In a new study, which was published in the South African Journal of Science on July 28, researchers scanned the ancient bone in sections and assembled them into a detailed 3D image. They found the mass in the fossil's metatarsal, one of the bones that connect to the bones.

The 3D cross-section revealed that the mass, which was earlier suspected to be a benign bone tumor called osteoid osteoma, was actually a malignant cancer. The researchers guessed that the cancer is some form of aggressive bone cancer called osteosarcoma.

According to the American Cancer Society, osteosarcoma is the most common type of cancer that develops in the bones. Although the condition can happen at any age, it often occurs in young individuals with teens being the most commonly affected.

Children who suffer from osteosarcoma are often tall for their age suggesting that the condition is related to rapid bone growth. If left untreated, this aggressive cancer, which usually develops in areas where the bone grows quickly, can lead to early death.

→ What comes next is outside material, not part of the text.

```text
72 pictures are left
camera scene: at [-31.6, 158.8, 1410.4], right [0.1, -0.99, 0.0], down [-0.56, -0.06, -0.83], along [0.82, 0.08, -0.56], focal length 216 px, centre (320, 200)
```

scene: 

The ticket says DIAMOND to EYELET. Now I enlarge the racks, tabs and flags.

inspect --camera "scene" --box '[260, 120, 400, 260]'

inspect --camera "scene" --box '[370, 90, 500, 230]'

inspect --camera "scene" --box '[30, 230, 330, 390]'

Study researcher Bernhard Zipfel, from University of the Witwatersrand, who is an expert on early humans' feet and locomotion said that the cancer would have been painful and it likely affected the sufferer's ability to walk or run.

Nonetheless, he said that the members of the research team are not sure if the cancerous foot bone caused the death of the individual and whether the bone belonged to an adult or child.

Although cancer is often associated with the toxicities of modern-day living such as poor diets and polluted environments, the findings affirm that the disease is an ancient health problem, just as suggested by earlier discoveries of ancient Egyptian mummies that were found to have prostate cancer.

"The expression of malignant osteosarcoma in the Swartkrans specimen indicates that whilst the upsurge in malignancy incidence is correlated with modern lifestyles, there is no reason to suspect that primary bone tumours would have been any less frequent in ancient specimens," the researchers wrote in their study.